Hands-on Toys

"Every culture seems to have toys that reflect its way of life," writes author Paul Trachtman. "Miniature clay knights on horseback entertained children in medieval Europe, and child's play during the French Revolution included little guillotines that beheaded aristocratic dolls. In this century, the culture of television images and other mass media is reflected in the reign of the Barbie doll and superhero action figures."

But in many parts of the world, it is the toy pieced together from the things made for mass consumption that turns out to be a symbol — albeit an ironic one — of late 20th-century life. Far from the junk piles that spawned them, a remarkable collection of such toys from every part of the world is currently on view at the Museum of International Folk Art in Santa Fe, New Mexico, as part of its exhibition "Recycled, Re-Seen: Folk Art from the Global Scrap Heap." This exhibition runs until January 4, 1998, and then travels to four other museums in the United States over the next two years.

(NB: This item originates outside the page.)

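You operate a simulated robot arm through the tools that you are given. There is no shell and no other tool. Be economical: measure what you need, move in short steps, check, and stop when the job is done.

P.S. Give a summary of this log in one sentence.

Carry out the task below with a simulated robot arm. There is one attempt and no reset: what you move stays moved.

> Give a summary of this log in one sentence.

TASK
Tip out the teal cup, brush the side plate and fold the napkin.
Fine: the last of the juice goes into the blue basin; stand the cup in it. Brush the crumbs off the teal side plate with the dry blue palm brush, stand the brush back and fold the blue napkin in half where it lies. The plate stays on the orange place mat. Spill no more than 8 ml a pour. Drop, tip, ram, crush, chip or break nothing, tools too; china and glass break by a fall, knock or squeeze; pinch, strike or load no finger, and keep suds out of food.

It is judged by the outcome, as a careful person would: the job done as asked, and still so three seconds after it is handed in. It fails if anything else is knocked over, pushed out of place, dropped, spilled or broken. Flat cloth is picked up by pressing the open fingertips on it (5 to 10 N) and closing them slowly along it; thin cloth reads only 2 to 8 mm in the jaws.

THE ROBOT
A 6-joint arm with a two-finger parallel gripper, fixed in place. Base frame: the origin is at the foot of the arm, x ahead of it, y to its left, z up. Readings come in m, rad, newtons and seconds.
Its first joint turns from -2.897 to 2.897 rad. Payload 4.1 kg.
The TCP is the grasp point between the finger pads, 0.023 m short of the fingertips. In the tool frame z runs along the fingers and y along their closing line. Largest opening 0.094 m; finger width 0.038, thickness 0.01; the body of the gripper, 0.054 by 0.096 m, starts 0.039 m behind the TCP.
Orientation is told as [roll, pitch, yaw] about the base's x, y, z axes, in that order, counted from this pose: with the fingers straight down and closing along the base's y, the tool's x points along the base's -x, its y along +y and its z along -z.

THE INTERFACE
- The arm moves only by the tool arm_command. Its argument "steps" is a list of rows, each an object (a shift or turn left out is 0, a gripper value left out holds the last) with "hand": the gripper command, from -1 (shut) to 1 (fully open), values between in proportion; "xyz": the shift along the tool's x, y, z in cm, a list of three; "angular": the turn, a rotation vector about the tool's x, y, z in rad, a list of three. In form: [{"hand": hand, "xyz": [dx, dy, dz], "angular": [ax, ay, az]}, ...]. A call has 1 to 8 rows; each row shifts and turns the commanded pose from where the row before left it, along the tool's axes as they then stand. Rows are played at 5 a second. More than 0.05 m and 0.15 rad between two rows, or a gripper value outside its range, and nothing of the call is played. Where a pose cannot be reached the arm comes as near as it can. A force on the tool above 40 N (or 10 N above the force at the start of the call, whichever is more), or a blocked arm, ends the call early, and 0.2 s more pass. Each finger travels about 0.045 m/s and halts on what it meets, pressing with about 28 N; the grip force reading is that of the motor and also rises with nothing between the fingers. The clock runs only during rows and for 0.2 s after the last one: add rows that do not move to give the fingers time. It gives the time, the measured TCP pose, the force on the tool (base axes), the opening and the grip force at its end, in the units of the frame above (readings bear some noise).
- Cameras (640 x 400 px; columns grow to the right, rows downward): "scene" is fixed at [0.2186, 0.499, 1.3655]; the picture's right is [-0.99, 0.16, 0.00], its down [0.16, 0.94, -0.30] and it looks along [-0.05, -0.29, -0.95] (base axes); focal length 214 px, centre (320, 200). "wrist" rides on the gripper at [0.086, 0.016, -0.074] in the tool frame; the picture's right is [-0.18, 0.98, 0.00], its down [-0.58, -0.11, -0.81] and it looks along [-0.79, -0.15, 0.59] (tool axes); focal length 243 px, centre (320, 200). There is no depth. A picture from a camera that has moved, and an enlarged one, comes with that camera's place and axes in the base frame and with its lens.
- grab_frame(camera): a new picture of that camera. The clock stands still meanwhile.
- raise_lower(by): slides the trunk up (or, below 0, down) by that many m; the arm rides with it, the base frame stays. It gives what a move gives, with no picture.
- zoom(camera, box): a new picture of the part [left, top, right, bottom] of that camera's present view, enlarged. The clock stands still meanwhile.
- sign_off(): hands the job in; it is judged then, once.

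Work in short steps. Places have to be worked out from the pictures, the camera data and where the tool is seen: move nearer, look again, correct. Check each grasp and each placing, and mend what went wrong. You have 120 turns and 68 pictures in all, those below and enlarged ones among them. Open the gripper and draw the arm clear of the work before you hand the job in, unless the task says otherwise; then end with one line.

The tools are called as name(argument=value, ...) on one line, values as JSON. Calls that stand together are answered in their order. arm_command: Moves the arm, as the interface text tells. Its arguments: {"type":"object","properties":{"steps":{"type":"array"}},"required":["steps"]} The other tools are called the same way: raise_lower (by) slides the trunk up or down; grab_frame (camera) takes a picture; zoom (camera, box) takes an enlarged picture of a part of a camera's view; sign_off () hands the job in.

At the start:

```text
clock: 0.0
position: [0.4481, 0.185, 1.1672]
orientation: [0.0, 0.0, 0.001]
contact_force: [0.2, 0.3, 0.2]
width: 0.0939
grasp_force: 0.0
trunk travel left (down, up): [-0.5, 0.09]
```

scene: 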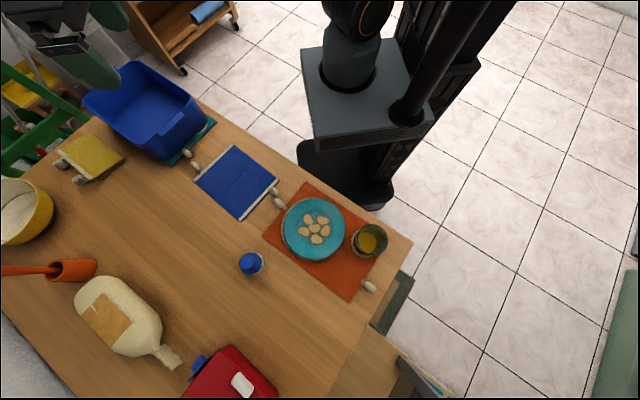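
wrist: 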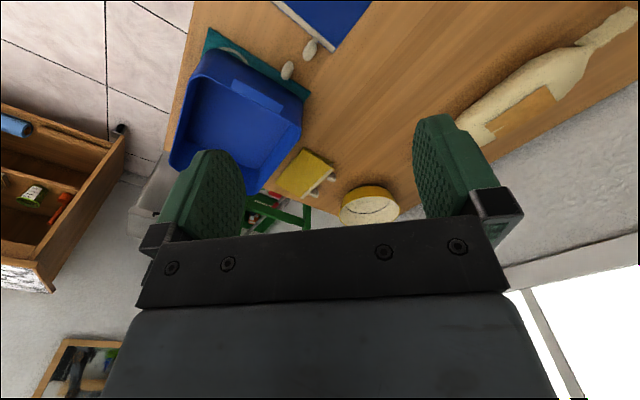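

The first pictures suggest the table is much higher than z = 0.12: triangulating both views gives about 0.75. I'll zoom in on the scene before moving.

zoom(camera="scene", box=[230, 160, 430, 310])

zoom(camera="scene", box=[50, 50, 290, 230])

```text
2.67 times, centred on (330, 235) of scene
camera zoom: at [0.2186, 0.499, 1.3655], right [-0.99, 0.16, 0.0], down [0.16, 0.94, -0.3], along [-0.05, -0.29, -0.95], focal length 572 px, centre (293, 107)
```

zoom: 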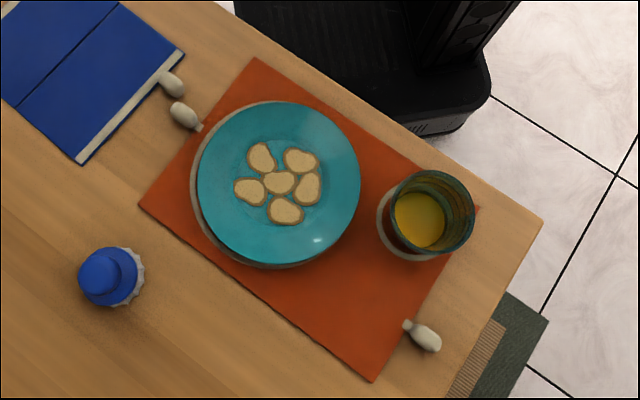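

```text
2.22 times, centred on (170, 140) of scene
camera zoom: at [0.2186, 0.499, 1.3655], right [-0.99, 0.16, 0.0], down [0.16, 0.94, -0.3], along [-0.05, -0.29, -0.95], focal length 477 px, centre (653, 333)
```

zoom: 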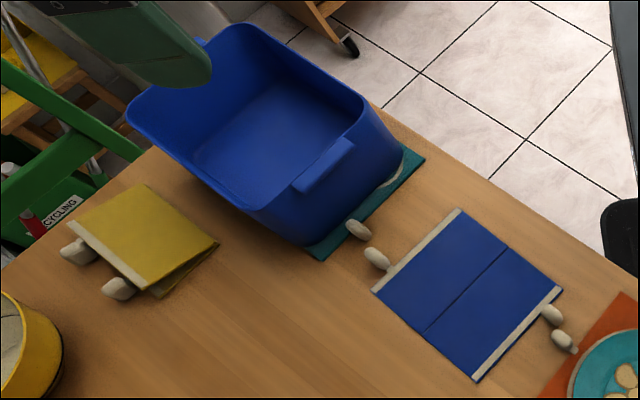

With imagination, ingenuity and skill, a toymaker in Haiti transforms a plastic bottle into a helicopter, armed with ballpoint pens for rockets. In Mexico, a boy uses flattened and folded bottle caps to make miniature sets of tables and chairs. Other toys are made of wire coat hangers and telephone wire, bits of metal cans and bicycle chains. The universality of commercial brand names and logos that turn up in these toys is evidence of an increasingly global village. "As if," writes Trachtman, "Coca-Cola and Nestlé and Mobil and Gillette have become icons that know no boundaries of culture or geography."